**EXERCISE INSTRUCTIONS:**
Only the lines from the line that has "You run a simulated" through the line that has "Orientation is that" should be reproduced, exactly and with both ends kept. Write them as strings in a JSON array, leaving out blank lines.

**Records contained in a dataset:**
━━━━

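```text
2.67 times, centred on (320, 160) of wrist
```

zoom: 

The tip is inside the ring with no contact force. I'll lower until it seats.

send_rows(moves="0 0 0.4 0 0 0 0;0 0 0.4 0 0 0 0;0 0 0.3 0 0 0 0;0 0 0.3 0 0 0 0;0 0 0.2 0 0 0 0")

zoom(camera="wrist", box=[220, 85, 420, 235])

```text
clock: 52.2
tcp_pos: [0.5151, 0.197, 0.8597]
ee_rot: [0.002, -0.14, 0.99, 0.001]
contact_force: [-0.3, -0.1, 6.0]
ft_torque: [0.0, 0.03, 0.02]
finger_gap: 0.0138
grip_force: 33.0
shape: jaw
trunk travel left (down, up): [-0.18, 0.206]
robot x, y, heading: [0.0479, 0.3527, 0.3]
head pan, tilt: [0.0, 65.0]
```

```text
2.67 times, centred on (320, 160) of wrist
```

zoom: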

━━━━

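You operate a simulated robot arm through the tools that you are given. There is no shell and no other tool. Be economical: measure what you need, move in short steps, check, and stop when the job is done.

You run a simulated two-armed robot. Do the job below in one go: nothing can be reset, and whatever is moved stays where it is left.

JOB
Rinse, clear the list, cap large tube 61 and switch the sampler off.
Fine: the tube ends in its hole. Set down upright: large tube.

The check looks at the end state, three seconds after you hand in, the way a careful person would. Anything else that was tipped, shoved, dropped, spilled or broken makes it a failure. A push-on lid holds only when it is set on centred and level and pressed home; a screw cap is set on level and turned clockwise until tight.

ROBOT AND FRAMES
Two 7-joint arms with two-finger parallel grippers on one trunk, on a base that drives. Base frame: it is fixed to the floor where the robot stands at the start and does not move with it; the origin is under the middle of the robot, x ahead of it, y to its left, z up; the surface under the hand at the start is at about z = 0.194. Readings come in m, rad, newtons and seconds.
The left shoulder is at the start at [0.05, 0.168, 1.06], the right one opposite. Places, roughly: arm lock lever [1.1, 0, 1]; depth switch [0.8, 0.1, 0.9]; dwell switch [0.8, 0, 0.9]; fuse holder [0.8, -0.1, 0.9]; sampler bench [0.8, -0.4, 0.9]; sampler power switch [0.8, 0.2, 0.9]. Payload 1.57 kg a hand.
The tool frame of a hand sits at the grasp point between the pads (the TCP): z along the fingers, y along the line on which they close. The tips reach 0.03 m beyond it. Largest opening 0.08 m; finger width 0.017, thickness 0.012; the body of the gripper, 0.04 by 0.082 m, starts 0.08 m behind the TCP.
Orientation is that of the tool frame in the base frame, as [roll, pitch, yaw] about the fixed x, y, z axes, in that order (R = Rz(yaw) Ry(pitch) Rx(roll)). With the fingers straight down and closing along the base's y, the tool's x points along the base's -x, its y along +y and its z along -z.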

━━━━

**EXERCISE SOLUTION:**
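[
  "You run a simulated two-armed robot. Do the job below in one go: nothing can be reset, and whatever is moved stays where it is left.",
  "JOB",
  "Rinse, clear the list, cap large tube 61 and switch the sampler off.",
  "Fine: the tube ends in its hole. Set down upright: large tube.",
  "The check looks at the end state, three seconds after you hand in, the way a careful person would. Anything else that was tipped, shoved, dropped, spilled or broken makes it a failure. A push-on lid holds only when it is set on centred and level and pressed home; a screw cap is set on level and turned clockwise until tight.",
  "ROBOT AND FRAMES",
  "Two 7-joint arms with two-finger parallel grippers on one trunk, on a base that drives. Base frame: it is fixed to the floor where the robot stands at the start and does not move with it; the origin is under the middle of the robot, x ahead of it, y to its left, z up; the surface under the hand at the start is at about z = 0.194. Readings come in m, rad, newtons and seconds.",
  "The left shoulder is at the start at [0.05, 0.168, 1.06], the right one opposite. Places, roughly: arm lock lever [1.1, 0, 1]; depth switch [0.8, 0.1, 0.9]; dwell switch [0.8, 0, 0.9]; fuse holder [0.8, -0.1, 0.9]; sampler bench [0.8, -0.4, 0.9]; sampler power switch [0.8, 0.2, 0.9]. Payload 1.57 kg a hand.",
  "The tool frame of a hand sits at the grasp point between the pads (the TCP): z along the fingers, y along the line on which they close. The tips reach 0.03 m beyond it. Largest opening 0.08 m; finger width 0.017, thickness 0.012; the body of the gripper, 0.04 by 0.082 m, starts 0.08 m behind the TCP.",
  "Orientation is that of the tool frame in the base frame, as [roll, pitch, yaw] about the fixed x, y, z axes, in that order (R = Rz(yaw) Ry(pitch) Rx(roll)). With the fingers straight down and closing along the base's y, the tool's x points along the base's -x, its y along +y and its z along -z."
]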